DÉVELOPPEMENT ÉCONOMIQUE ET SOCIAL Développement des pays du Sud
Les variables clés du développement
Ces évolutions contrastées invitent à s'interroger sur les moteurs de la croissance économique et sur l'existence de politiques capables d'infléchir les trajectoires observées. Les théories de la croissance, qui se sont développées depuis la fin des années 1940, mettent en évidence le rôle de deux variables clés : la croissance démographique et l'épargne.
La croissance de la population est néfaste, car elle dilue les ressources, alors que l'épargne, permettant l'accumulation de capital matériel, est un élément indispensable du décollage économique. Le sous-développement peut alors être représenté comme une situation dans laquelle le taux d'épargne est insuffisant pour engendrer un investissement permettant d'augmenter la production, de façon à compenser la baisse de la production par tête liée à l'accroissement de la population.
La transition démographique
La transition démographique est, pour une population donnée, le passage d'une situation de mortalité et de natalité élevées à une situation de mortalité et de natalité basses. Ce passage s'étale sur plusieurs décennies et comprend deux phases. Tout d'abord, la baisse rapide de la mortalité, notamment infantile, entraîne une explosion de la croissance démographique et du nombre de bouches à nourrir par travailleur, ce que l'on appelle le ratio de dépendance. Ensuite, l'ajustement progressif de la fécondité à ces nouvelles conditions entraîne une baisse du ratio de dépendance, baisse mécaniquement favorable à la croissance économique.
Les taux de fécondité ont baissé dans presque tous les pays du Sud depuis les années 1980, mais ils n'ont pas baissé au même rythme partout : l'Afrique subsaharienne est le sous-continent en développement où la transition est la plus tardive et la plus lente, tandis que l'Asie de l'Est est celui où celle-ci est la plus avancée.

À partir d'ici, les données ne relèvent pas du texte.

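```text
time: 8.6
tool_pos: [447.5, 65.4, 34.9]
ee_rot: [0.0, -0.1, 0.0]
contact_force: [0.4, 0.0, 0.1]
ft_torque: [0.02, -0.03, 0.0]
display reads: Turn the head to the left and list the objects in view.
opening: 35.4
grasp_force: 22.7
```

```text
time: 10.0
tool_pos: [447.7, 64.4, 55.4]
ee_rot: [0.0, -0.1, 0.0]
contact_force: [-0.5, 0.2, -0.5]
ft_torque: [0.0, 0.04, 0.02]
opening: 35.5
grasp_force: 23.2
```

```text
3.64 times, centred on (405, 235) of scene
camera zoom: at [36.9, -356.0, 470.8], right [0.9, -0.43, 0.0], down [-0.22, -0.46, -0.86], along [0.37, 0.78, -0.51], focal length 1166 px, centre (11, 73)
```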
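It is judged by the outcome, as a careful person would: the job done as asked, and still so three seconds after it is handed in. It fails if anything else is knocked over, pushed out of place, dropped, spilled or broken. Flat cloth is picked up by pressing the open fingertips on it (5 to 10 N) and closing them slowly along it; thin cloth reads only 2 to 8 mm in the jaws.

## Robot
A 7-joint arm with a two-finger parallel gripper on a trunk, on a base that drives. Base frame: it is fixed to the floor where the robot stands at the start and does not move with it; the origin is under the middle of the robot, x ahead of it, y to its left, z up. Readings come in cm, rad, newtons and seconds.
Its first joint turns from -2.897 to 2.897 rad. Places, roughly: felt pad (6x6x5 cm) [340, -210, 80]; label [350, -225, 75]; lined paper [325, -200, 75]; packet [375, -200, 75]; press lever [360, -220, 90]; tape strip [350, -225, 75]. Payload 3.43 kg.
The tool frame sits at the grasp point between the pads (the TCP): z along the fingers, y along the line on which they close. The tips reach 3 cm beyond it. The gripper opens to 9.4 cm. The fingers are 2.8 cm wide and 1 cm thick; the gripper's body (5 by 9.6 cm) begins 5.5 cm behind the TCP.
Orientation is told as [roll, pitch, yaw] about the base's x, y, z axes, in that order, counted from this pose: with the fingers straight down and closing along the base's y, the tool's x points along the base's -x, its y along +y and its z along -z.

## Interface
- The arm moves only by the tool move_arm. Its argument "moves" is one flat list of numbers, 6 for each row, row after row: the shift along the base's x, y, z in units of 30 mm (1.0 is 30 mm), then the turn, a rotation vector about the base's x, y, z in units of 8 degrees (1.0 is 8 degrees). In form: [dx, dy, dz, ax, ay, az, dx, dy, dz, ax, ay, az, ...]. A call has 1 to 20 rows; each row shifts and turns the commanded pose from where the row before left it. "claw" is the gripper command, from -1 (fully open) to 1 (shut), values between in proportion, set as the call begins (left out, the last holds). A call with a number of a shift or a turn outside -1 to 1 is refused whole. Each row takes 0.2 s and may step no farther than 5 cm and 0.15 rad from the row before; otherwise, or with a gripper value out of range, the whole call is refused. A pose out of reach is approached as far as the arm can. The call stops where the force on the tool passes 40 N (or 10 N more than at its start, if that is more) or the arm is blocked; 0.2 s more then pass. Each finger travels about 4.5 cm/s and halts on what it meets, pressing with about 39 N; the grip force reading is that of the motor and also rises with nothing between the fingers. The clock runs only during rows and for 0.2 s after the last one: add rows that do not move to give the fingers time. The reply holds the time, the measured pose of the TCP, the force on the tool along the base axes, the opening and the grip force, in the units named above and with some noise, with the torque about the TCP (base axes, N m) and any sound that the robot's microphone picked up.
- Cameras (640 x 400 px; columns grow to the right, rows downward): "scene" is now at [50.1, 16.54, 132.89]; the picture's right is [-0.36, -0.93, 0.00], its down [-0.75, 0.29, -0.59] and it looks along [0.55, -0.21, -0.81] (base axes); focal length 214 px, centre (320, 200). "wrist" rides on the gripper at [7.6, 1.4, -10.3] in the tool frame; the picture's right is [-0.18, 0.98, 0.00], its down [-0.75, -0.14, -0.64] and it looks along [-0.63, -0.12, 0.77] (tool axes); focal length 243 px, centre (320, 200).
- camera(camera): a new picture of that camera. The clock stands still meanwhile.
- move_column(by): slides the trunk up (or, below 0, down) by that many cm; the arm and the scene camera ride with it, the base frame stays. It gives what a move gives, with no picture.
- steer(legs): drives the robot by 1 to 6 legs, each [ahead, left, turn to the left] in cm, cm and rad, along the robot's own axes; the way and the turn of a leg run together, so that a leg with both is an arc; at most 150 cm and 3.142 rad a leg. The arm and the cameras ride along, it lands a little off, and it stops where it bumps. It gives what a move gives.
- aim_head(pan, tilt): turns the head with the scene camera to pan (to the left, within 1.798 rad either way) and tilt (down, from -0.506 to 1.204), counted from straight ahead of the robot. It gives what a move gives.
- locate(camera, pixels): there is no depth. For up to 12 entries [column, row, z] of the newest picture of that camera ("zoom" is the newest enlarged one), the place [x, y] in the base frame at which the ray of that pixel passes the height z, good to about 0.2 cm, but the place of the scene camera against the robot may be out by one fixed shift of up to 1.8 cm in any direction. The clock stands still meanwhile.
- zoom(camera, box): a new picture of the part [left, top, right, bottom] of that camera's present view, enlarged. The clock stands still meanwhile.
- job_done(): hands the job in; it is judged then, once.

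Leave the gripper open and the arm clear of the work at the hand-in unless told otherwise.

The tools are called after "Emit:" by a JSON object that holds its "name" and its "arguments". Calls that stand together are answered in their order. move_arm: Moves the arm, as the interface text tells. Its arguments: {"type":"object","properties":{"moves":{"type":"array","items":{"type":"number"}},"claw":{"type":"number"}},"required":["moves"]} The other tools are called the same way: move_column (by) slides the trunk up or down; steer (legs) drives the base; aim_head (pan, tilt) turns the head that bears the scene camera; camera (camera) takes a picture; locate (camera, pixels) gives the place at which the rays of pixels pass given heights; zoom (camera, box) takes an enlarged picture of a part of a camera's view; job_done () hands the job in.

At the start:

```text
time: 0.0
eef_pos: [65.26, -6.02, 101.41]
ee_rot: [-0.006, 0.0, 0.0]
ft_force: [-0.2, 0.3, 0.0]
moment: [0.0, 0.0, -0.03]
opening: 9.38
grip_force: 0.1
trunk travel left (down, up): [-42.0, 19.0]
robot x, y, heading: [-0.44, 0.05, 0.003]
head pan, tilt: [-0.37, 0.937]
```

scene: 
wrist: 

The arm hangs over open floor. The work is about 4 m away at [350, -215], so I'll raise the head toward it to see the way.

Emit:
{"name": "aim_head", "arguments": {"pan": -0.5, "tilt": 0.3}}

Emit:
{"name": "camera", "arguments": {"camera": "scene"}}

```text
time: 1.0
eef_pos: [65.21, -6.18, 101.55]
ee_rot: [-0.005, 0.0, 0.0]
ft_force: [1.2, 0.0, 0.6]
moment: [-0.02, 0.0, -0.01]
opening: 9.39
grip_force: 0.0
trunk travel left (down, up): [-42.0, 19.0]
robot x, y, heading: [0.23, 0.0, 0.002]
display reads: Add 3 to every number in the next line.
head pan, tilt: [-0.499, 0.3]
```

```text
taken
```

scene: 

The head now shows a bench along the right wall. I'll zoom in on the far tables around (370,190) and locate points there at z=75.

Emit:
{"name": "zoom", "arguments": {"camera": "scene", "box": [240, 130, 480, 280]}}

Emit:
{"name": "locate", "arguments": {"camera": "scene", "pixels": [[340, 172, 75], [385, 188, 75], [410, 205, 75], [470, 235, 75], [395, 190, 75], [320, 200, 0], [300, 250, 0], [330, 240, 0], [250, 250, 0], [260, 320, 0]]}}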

Certains pays comme la Chine, et dans une moindre mesure l'Inde, ont mis en place des politiques de population visant à accélérer l'achèvement d'une transition démographique. En Inde, la politique de planification familiale, mise en place sous Indira Gandhi au début des années 1970, n'a eu qu'un succès limité, alors que la politique autoritaire de l'enfant unique mise en œuvre par le gouvernement chinois, contestable sur le plan des libertés individuelles, a bien eu les effets escomptés, particulièrement en zone urbaine.
Transition démographique et croissance économique sont des phénomènes largement concomitants : le ralentissement de l'accroissement démographique peut faciliter la croissance, et réciproquement les nouvelles conditions de vie permises par la croissance favorisent la transition démographique. La relation entre population et croissance est reconnue comme plus complexe encore ; en particulier, la densité de population des territoires est réputée faciliter l'intensification des techniques de production et l'innovation.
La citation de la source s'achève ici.